Begin at the line that holds "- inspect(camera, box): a" and copy each line exactly until the data below ends, including that last line but no pictures. Put each line that is not blank into a JSON list as a string.
——
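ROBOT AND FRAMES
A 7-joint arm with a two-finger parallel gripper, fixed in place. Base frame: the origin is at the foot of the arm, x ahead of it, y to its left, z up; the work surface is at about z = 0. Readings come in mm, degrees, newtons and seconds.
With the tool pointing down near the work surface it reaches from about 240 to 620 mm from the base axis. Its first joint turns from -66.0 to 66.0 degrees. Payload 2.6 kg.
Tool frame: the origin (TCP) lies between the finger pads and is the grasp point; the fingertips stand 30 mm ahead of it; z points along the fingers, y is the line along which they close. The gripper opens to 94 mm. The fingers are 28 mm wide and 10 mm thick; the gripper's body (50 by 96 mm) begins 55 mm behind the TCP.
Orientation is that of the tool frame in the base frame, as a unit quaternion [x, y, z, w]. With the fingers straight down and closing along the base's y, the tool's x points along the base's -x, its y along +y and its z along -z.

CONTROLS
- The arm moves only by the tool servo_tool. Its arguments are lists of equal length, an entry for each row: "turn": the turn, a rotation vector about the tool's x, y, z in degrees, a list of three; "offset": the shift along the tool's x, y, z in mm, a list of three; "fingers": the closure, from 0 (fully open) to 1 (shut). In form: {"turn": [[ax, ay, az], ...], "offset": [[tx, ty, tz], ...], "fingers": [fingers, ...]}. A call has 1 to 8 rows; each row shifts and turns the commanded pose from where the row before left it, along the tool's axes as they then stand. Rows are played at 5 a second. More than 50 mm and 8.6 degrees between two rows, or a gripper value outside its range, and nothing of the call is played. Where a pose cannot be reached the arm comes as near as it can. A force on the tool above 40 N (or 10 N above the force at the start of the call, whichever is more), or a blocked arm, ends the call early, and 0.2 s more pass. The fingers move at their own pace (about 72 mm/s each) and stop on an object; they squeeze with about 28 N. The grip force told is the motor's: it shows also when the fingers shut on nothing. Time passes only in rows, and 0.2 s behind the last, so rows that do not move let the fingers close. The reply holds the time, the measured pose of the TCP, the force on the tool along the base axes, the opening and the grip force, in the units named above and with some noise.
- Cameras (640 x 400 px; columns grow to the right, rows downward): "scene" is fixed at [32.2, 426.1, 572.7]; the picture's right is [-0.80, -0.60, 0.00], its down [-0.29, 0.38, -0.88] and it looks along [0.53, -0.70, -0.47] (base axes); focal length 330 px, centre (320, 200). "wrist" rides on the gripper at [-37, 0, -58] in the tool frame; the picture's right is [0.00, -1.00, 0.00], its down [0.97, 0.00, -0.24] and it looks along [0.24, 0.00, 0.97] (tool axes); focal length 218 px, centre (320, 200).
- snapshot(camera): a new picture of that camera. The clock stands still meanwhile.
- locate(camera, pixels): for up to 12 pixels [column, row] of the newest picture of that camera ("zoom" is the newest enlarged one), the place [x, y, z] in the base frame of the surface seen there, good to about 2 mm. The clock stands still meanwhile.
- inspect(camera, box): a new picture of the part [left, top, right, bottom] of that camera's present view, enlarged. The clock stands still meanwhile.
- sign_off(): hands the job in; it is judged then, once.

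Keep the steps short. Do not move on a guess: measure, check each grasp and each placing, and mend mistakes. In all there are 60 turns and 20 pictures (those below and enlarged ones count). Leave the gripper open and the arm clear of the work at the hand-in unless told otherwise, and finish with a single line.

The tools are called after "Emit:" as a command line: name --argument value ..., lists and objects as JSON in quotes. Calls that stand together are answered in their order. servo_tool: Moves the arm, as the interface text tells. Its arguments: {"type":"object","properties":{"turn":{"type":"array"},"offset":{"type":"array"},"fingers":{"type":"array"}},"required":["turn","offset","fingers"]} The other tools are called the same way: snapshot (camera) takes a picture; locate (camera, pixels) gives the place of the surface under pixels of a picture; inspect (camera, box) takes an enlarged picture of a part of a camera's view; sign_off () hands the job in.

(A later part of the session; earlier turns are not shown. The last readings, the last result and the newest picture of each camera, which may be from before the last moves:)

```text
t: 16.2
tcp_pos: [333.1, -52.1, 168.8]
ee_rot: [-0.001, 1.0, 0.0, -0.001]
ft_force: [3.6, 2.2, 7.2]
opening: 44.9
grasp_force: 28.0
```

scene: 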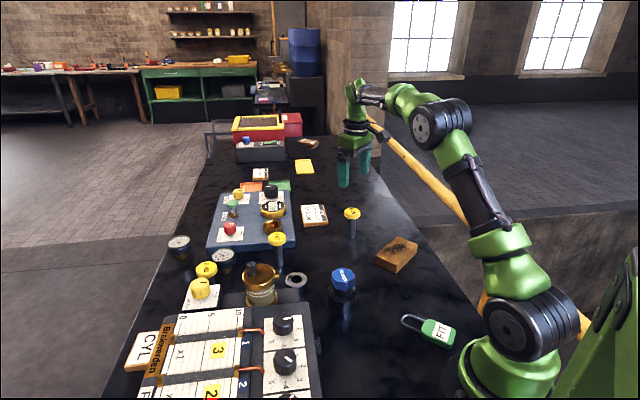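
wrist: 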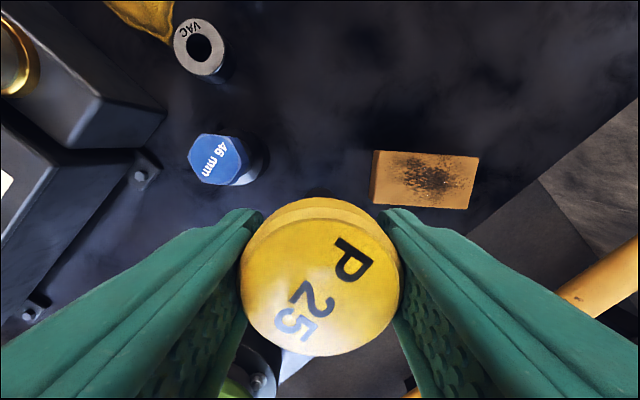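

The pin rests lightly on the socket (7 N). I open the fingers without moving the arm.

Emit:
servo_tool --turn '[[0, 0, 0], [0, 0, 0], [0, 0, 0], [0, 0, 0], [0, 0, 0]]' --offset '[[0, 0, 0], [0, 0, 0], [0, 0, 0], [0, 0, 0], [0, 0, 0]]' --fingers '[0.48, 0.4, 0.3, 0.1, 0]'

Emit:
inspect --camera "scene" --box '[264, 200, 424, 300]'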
——
#### [ANSWER TO THIS EXERCISE]
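[
  "- inspect(camera, box): a new picture of the part [left, top, right, bottom] of that camera's present view, enlarged. The clock stands still meanwhile.",
  "- sign_off(): hands the job in; it is judged then, once.",
  "Keep the steps short. Do not move on a guess: measure, check each grasp and each placing, and mend mistakes. In all there are 60 turns and 20 pictures (those below and enlarged ones count). Leave the gripper open and the arm clear of the work at the hand-in unless told otherwise, and finish with a single line.",
  "The tools are called after \"Emit:\" as a command line: name --argument value ..., lists and objects as JSON in quotes. Calls that stand together are answered in their order. servo_tool: Moves the arm, as the interface text tells. Its arguments: {\"type\":\"object\",\"properties\":{\"turn\":{\"type\":\"array\"},\"offset\":{\"type\":\"array\"},\"fingers\":{\"type\":\"array\"}},\"required\":[\"turn\",\"offset\",\"fingers\"]} The other tools are called the same way: snapshot (camera) takes a picture; locate (camera, pixels) gives the place of the surface under pixels of a picture; inspect (camera, box) takes an enlarged picture of a part of a camera's view; sign_off () hands the job in.",
  "(A later part of the session; earlier turns are not shown. The last readings, the last result and the newest picture of each camera, which may be from before the last moves:)",
  "```text",
  "t: 16.2",
  "tcp_pos: [333.1, -52.1, 168.8]",
  "ee_rot: [-0.001, 1.0, 0.0, -0.001]",
  "ft_force: [3.6, 2.2, 7.2]",
  "opening: 44.9",
  "grasp_force: 28.0",
  "```",
  "scene: ",
  "wrist: ",
  "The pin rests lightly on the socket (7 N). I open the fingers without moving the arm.",
  "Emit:",
  "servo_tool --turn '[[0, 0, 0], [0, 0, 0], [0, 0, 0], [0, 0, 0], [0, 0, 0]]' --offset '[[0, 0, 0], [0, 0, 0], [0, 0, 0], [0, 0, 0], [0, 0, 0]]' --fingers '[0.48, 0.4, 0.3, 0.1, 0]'",
  "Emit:",
  "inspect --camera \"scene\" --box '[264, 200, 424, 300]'"
]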